Freshman Crystal Qian is 12th in foil, junior Irene Yeu is 12th in epee, and junior Joy Yun is 21st in saber after three rounds of pool competition were completed. 

Competition in each weapon begins Sunday at 6 a.m. PT for the fourth and fifth rounds at Duke University's Cameron Indoor Stadium. Those among the top four in each weapon after pool competition advance to the semifinals, which begin at 10:30 a.m. PT. 

Yeu pulled off the biggest stunners of the day among the Cardinal fencers, beating Notre Dame's Kaylin Sin Yan Hsieh and Eszter Muhari, who stand first and second in foil with only two losses in 15 bouts apiece. 
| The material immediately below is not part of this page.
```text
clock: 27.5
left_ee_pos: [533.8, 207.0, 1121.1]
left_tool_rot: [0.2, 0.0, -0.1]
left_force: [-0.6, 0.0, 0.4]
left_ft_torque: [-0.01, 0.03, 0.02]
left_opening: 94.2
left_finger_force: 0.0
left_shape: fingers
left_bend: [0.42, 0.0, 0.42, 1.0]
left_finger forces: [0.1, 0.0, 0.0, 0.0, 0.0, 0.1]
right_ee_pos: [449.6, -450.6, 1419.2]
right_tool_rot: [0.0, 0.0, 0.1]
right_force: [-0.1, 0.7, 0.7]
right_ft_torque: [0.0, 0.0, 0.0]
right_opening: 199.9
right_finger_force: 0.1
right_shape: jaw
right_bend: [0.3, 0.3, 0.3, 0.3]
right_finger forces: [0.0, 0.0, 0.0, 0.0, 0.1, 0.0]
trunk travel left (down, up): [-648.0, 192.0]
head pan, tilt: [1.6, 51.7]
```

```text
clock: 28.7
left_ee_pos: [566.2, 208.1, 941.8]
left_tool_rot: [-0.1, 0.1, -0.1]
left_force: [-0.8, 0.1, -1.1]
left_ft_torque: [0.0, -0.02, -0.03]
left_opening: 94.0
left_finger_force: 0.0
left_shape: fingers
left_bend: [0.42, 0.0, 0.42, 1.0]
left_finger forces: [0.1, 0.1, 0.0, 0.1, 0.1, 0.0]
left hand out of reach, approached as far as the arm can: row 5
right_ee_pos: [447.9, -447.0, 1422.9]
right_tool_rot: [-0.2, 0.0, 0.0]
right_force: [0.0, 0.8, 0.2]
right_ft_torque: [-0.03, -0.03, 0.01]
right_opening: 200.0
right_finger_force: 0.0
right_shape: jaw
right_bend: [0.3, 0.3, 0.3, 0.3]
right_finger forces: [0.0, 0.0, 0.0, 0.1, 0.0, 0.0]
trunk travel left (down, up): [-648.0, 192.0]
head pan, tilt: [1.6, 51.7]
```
Yeu went 7-8 overall, but knocked off both Hsieh and Muhari in their eight-fencer first-round pool, each by a 5-4 score. Hsieh is the defending NCAA champion and a 2020 Olympian for Hong Kong, where she was teammates with Stanford grad Vivian Kong. Muhari is a freshman from Hungary and is ranked No. 17 in the world. 

Yeu went 4-3 in the first round, 2-2 in the second round, and 1-3 in the third. Muhari's only other loss was to Hsieh, and Hsieh's was to Harvard's Faith Park, who is 10th, by a 1-0 score.  

The top 12 in each weapon earn All-America honors, which puts Yeu and Qian right on the bubble. Qian went 8-7 overall in foil. After going 3-4 in the first round, Qian was 4-0 in the second, highlighted by a 5-4 victory over Penn's Sabrina Cho, who stands eighth overall. 

In the third round, Qian went 1-3, but her single victory was her biggest of the day, out-touching Columbia's Delphine Devore, 5-2. Devore stands sixth overall. 

Yun is 5-10 in saber. She was 3-4 in the first round, and 1-3 in each of the second and third rounds. The second round was especially rough for Yun, who suffered three shutout losses. However, she also earned her biggest victory of the day, beating Penn's Vivian Lu, 5-2. Lu stands fifth overall. 

Donghwan Park, Stanford's only men's competitor, placed 17th in the saber on Friday.

As a team, Stanford is just behind Mountain Pacific Sports Federation rivals Air Force in 13th and UC San Diego in 14th. Notre Dame leads, with Princeton second and Columbia third.